## Text section
▬▬▬▬▬▬▬▬▬▬
I vescovi sanno queste cose ma nel migliore dei casi fingono di non notarle. Vorrete mica radere al suolo tutti i seminari italiani? Uno dei migliori vescovi italiani - o almeno così lo presentano sui blog più seri - non aveva alcuno scrupolo a mandare le vocazioni in un seminario che andrebbe purificato col lanciafiamme (cioè un qualunque seminario italiano in cui si celebri la Messa in italiano): come se avesse detto arrangiatevi, ci vediamo fra cinque anni o sei anni se sarete riusciti a cavarvela. E se provi a chiedergli udienza per fargli sapere come stanno le cose, glissa su tutto, magari persino fingendo di incoraggiarti. Dopodiché, incartamenti alla mano, prenderà la decisione che quello squallore di "seminario" ha pianificato. (Del resto, come dargli torto? il suo vicario che mette becco dappertutto è della stessa pasta di quei mezzi uomini che dirigono il seminario... e se non lo assecondi, ti pianta un casino in diocesi... ma sì, mandiamo definitivamente a cagare quel poveraccio che la vocazione ce l'aveva, e ordiniamo al suo posto quello soprannominato "lo scimmione del Borneo", tanto fra due o tre anni mi promuovono finalmente a quell'altra diocesi e chi s'è visto, s'è visto).

È da troppo tempo che la situazione è irreparabile. La Chiesa conciliare si è suicidata imponendo una nuova liturgia, effeminata e spettacolarizzata, proprio nel momento in cui occorreva solo condannare coloro che avevano ridotto quella tradizionale ad un formulario da recitare in fretta e furia. Come prevedibile, la neo-liturgia ha immediatamente ereditato tutti i vizi (e nessuna virtù) della liturgia tradizionale.
▬▬▬▬▬▬▬▬▬▬
## Data provided
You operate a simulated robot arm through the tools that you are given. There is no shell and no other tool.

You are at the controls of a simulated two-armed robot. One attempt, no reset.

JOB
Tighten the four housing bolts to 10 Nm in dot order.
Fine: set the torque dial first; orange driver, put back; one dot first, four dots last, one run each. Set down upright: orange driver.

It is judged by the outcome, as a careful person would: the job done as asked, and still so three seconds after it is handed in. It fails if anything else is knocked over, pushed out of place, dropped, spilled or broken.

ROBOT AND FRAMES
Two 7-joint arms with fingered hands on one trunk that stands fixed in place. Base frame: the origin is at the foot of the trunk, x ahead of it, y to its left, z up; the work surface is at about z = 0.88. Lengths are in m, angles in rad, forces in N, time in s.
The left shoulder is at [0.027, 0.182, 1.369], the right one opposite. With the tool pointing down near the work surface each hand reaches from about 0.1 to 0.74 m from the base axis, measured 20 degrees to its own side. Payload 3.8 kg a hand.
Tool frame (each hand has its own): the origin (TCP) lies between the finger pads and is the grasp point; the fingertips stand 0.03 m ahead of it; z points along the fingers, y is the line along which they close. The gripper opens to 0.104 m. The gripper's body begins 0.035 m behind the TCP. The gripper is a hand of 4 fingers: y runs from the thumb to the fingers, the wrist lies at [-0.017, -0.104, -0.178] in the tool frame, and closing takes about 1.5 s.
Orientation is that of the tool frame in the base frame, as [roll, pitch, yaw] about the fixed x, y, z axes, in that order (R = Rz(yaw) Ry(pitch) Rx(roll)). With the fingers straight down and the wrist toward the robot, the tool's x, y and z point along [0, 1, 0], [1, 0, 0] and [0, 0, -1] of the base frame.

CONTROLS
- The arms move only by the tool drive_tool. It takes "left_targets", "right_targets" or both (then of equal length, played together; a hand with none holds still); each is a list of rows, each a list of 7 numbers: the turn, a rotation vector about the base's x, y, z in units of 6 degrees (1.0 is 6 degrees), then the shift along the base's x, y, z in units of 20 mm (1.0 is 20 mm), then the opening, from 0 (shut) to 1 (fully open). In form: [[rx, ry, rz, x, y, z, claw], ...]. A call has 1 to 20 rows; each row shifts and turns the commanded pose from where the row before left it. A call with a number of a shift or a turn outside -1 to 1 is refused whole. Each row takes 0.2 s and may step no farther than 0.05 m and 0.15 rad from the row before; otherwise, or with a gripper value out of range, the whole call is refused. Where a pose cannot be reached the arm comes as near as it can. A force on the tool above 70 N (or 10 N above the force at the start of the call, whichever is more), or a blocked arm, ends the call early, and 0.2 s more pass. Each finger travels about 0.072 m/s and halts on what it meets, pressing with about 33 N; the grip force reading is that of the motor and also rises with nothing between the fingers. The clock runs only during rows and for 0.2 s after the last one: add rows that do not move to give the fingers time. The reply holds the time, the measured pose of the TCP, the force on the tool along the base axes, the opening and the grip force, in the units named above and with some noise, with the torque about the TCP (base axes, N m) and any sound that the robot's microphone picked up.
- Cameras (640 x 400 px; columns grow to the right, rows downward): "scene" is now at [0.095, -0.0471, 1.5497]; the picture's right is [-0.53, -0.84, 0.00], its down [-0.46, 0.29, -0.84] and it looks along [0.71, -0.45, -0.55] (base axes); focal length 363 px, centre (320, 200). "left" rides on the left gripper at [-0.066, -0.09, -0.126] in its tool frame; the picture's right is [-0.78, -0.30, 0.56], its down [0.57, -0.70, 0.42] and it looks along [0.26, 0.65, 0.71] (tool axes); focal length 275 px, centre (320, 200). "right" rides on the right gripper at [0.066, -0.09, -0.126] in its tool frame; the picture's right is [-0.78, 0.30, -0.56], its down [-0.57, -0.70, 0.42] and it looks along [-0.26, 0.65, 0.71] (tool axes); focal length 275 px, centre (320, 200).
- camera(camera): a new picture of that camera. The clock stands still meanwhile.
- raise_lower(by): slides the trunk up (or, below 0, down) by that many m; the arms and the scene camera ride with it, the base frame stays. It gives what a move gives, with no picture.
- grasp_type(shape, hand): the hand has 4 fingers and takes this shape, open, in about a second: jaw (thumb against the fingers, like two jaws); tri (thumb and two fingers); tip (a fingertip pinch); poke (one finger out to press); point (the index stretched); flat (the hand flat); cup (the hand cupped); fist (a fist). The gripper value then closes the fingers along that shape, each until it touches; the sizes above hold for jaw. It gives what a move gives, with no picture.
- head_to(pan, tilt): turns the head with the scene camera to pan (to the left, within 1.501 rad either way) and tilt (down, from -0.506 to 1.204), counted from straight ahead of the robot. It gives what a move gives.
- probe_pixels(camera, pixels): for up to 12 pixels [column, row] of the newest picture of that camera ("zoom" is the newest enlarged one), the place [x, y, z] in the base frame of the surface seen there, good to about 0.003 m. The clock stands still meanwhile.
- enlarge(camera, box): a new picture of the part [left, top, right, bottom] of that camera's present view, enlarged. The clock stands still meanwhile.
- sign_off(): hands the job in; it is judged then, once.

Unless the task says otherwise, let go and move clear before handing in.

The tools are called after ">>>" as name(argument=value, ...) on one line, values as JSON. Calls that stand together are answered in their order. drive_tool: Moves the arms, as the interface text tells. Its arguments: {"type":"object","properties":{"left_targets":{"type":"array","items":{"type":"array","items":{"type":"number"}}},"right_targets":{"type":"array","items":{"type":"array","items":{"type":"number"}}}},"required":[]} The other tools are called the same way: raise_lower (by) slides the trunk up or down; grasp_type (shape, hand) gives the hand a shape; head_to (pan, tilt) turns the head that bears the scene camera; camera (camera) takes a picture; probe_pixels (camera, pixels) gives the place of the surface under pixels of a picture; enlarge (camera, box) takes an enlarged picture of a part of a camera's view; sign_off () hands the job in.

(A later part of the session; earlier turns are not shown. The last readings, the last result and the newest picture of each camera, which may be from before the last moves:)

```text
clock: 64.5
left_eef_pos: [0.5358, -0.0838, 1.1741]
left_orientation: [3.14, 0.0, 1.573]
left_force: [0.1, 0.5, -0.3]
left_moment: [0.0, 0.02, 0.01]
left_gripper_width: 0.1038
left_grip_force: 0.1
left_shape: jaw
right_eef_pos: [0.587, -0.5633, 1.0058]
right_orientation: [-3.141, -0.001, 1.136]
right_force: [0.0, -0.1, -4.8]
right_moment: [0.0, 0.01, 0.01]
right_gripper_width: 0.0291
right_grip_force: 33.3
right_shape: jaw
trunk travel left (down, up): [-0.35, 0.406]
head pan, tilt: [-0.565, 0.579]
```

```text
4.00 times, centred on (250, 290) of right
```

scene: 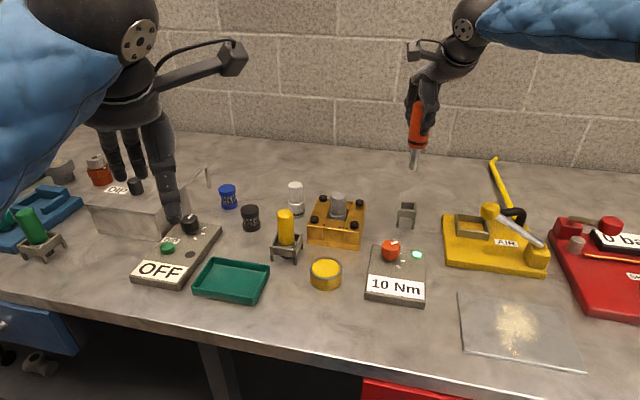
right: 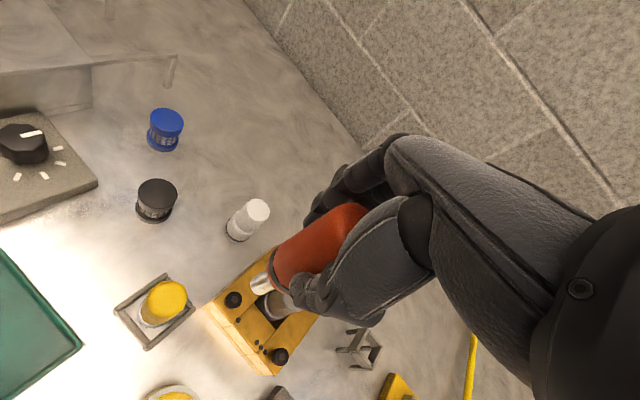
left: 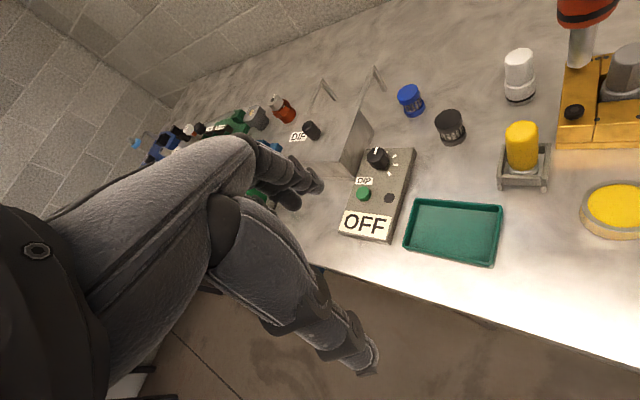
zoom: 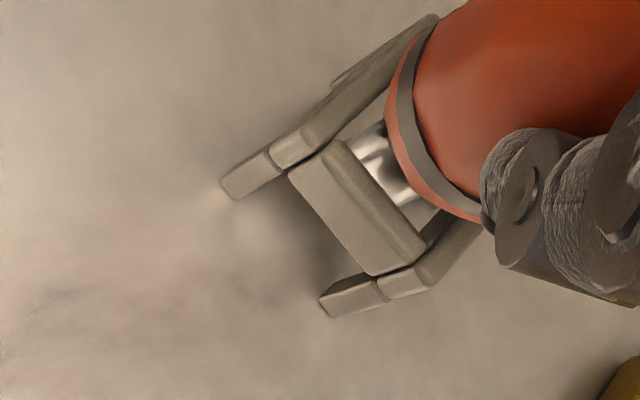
▬▬▬▬▬▬▬▬▬▬
## Required work
1. Write out the text section from "È da troppo" to "della liturgia tradizionale.", both included.
2. Add the next paragraphs of the text section.

## Answers given
1.
È da troppo tempo che la situazione è irreparabile. La Chiesa conciliare si è suicidata imponendo una nuova liturgia, effeminata e spettacolarizzata, proprio nel momento in cui occorreva solo condannare coloro che avevano ridotto quella tradizionale ad un formulario da recitare in fretta e furia. Come prevedibile, la neo-liturgia ha immediatamente ereditato tutti i vizi (e nessuna virtù) della liturgia tradizionale.

2.
Il suicidio è stato ovviamente completato imponendo un sacerdozio mediocre, ignorante ed effeminato (il solo che poteva trovarsi perfettamente a suo agio con la nuova liturgia) proprio mentre c'era bisogno di promuovere quello virile e ortodosso. Come prevedibile, il neo-clero ha immediatamente ereditato tutti i vizi (documentati o fantasticati) e nessuna virtù del clero tradizionale. Così abbiamo oggi un clero formatissimo sulle astruserie filosofiche e teologiche (e sui telegiornali della sera prima) ma non sulle necessità essenziali delle anime affidategli. Abbiamo un clero "vicino alla gente" come compagnone di una spaghettata, non come guida sicura. Abbiamo un clero che sproloquia lungamente di robe come l'Alleanza di Abramo a gente che non sa neppure come si fa il segno della croce.

E quei pochi vescovi seri che abbiamo, pur coscienti di tutto questo, non fanno nulla, non vogliono far nulla, temono più di finire in prima pagina che di fronte al giudizio di Dio. Il caso Viganò è solo una recente dimostrazione.

1 commento:

JP ha detto...

Carissimo, durante le vacanze estive ho letto da cima a fondo il tuo blog. Che dire?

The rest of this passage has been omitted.